■ Information shown:

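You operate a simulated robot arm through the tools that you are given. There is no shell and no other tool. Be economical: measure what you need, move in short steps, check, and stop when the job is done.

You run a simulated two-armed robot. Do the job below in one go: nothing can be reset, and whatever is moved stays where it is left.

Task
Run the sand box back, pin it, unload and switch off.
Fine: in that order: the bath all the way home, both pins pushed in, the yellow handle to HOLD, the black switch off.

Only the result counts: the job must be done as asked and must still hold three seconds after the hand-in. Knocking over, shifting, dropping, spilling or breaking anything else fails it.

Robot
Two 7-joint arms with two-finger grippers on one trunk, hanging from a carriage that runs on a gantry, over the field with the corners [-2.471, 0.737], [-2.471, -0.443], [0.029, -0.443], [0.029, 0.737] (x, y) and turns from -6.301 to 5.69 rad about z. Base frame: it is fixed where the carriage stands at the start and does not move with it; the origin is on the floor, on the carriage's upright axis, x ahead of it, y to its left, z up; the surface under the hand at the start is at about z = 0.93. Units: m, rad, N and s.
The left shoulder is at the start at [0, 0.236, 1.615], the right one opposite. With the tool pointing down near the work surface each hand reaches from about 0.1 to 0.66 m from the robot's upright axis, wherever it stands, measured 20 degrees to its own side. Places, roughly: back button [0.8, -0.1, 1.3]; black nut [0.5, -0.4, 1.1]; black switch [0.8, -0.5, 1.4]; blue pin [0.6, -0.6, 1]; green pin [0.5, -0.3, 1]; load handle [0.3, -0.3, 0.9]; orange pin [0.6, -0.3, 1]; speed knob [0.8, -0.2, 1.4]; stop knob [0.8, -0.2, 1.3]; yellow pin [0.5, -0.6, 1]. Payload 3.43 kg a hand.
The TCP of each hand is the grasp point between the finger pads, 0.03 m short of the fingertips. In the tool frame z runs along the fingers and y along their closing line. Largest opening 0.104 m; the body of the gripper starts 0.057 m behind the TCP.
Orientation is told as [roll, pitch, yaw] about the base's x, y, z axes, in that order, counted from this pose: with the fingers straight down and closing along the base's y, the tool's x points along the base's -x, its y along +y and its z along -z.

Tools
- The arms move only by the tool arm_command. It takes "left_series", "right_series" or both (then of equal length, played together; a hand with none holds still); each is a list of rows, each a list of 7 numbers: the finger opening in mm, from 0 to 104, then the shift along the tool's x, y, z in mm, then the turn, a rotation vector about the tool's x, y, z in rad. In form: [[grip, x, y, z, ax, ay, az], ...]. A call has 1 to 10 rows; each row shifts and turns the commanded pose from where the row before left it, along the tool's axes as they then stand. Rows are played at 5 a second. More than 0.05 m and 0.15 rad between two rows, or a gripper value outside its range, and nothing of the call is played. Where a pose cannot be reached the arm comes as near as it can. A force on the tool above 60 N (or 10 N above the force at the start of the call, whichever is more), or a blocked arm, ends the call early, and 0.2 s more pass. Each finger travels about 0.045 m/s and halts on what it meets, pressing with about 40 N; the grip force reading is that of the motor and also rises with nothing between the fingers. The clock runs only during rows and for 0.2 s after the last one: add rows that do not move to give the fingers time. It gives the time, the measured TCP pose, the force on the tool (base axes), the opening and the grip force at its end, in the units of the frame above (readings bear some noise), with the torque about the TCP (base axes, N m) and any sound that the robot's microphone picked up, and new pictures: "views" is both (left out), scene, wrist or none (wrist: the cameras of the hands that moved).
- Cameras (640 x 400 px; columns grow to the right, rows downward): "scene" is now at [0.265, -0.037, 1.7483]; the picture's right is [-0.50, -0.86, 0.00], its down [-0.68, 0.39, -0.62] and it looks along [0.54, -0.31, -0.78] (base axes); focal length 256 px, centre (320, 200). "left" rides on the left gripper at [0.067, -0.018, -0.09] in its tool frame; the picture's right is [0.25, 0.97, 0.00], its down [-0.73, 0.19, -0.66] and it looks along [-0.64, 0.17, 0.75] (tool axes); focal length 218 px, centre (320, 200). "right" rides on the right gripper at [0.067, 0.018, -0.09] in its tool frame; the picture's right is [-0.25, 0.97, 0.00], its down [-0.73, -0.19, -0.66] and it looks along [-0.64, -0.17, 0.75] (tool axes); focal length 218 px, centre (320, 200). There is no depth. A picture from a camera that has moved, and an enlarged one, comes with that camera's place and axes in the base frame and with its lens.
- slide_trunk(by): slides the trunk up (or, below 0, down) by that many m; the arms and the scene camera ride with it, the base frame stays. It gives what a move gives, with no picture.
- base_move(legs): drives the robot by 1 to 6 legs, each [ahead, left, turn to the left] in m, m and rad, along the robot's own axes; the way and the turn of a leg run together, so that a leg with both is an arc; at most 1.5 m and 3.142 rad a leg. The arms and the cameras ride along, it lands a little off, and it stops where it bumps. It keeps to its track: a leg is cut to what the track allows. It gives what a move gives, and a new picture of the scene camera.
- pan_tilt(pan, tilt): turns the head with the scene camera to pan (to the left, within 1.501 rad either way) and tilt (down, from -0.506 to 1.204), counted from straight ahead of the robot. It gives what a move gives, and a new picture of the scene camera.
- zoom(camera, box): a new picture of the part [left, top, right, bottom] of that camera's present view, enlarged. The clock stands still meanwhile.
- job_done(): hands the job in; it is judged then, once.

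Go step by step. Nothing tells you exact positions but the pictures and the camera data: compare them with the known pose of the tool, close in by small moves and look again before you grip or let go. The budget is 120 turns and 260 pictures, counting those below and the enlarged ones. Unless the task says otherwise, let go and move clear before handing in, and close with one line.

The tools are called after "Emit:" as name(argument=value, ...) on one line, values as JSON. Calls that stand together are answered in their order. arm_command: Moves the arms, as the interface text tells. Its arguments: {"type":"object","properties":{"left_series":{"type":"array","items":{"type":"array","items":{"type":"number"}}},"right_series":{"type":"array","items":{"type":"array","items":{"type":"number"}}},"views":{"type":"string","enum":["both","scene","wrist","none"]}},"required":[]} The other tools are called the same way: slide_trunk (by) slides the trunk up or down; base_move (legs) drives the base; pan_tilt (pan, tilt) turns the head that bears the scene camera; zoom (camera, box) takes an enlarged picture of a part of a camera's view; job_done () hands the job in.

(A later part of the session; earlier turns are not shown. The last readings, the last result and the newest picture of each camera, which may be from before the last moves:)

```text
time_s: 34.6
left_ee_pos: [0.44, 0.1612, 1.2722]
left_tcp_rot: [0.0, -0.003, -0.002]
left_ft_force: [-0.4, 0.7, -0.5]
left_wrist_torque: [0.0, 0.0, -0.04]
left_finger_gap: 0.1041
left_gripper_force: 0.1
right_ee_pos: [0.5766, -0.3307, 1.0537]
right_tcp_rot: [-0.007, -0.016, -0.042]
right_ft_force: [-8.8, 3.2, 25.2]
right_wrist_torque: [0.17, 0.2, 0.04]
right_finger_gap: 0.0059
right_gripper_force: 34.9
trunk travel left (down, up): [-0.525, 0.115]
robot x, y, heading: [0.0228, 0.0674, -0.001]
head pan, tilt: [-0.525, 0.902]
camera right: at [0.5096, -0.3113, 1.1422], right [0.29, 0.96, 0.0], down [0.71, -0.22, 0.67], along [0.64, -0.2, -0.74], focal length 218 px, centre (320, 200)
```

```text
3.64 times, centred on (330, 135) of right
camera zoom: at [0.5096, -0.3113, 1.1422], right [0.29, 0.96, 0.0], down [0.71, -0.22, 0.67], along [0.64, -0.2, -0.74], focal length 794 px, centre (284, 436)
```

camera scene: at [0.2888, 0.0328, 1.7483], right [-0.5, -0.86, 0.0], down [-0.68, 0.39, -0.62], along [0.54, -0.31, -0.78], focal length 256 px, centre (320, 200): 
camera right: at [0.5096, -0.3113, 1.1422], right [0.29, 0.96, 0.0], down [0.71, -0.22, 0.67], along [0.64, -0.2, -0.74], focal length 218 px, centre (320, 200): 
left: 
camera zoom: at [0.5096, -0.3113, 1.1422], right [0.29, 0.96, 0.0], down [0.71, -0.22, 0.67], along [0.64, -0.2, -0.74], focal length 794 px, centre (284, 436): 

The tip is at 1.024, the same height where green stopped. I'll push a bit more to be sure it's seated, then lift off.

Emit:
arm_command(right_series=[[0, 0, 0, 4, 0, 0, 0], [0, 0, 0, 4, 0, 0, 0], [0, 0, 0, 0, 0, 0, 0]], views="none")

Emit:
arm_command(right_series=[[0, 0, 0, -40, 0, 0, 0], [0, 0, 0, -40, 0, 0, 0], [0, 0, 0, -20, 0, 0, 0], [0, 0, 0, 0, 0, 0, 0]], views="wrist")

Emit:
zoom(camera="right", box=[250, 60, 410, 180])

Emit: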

■ Aim:
Set down verbatim only the lines between the start of the data above and the line with "Fine: in that", both boundaries included.

■ Result below:
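You operate a simulated robot arm through the tools that you are given. There is no shell and no other tool. Be economical: measure what you need, move in short steps, check, and stop when the job is done.

You run a simulated two-armed robot. Do the job below in one go: nothing can be reset, and whatever is moved stays where it is left.

Task
Run the sand box back, pin it, unload and switch off.
Fine: in that order: the bath all the way home, both pins pushed in, the yellow handle to HOLD, the black switch off.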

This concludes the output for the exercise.